## begin

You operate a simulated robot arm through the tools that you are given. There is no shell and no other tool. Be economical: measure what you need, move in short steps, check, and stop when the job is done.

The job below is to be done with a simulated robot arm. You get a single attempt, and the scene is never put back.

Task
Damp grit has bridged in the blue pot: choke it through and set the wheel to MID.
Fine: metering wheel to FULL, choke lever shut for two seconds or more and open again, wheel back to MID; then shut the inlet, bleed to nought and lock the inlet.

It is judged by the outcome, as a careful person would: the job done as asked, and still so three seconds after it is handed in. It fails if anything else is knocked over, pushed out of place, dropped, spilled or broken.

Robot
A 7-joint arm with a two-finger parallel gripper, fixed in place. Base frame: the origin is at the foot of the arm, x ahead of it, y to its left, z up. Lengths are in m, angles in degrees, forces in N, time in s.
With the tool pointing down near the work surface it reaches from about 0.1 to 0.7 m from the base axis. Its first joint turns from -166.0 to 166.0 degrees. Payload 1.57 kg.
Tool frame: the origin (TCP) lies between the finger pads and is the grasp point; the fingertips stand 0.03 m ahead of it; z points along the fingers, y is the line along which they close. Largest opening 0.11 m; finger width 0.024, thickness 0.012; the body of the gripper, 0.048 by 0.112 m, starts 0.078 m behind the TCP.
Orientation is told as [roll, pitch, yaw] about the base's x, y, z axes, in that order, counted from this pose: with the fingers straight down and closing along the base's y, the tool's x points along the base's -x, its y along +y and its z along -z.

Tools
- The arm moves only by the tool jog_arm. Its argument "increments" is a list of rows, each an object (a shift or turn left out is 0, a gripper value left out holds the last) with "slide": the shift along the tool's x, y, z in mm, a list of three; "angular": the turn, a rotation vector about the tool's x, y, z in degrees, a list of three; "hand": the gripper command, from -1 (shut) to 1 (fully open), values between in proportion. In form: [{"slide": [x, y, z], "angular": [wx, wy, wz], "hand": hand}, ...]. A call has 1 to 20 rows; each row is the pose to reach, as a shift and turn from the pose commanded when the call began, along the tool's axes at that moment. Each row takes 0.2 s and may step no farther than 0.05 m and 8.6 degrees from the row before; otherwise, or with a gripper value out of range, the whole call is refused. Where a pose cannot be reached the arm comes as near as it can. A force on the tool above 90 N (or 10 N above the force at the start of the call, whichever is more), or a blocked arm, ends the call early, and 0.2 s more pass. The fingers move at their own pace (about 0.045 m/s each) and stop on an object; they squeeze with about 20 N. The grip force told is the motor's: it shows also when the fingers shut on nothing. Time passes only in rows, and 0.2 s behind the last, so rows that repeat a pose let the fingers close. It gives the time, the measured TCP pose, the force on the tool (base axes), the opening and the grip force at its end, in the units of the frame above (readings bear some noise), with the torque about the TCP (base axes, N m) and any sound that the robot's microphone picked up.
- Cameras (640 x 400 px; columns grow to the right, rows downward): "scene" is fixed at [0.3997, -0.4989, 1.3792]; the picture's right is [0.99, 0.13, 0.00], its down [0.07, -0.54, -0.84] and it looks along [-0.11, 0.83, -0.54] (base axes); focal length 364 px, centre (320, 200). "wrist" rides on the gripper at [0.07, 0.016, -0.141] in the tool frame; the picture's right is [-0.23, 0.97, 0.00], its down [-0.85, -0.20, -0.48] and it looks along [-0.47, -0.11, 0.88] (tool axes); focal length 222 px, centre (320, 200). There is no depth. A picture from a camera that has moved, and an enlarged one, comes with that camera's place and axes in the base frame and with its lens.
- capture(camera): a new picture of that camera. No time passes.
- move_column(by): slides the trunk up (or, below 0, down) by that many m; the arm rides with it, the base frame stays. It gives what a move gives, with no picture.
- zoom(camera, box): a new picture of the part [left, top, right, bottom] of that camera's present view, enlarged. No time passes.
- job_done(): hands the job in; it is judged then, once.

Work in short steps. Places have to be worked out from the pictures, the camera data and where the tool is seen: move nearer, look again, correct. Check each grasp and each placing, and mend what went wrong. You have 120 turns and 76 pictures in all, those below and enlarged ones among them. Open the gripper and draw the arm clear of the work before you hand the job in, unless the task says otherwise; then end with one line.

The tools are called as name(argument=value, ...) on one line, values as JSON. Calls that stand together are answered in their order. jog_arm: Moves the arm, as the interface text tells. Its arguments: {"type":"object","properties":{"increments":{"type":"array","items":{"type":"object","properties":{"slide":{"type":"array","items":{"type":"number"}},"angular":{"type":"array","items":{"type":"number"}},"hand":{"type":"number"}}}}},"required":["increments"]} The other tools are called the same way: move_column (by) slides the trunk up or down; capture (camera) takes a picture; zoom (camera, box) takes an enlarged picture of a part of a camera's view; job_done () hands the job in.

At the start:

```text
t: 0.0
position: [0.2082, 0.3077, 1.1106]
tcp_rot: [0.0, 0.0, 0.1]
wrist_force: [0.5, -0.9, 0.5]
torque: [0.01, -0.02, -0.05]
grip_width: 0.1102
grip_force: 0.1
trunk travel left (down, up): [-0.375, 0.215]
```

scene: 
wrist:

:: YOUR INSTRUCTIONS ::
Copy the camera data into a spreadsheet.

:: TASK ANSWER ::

## end

:: YOUR INSTRUCTIONS ::
Of the lines above, how many contain the string "seconds"? Only the number is required.

:: TASK ANSWER ::
2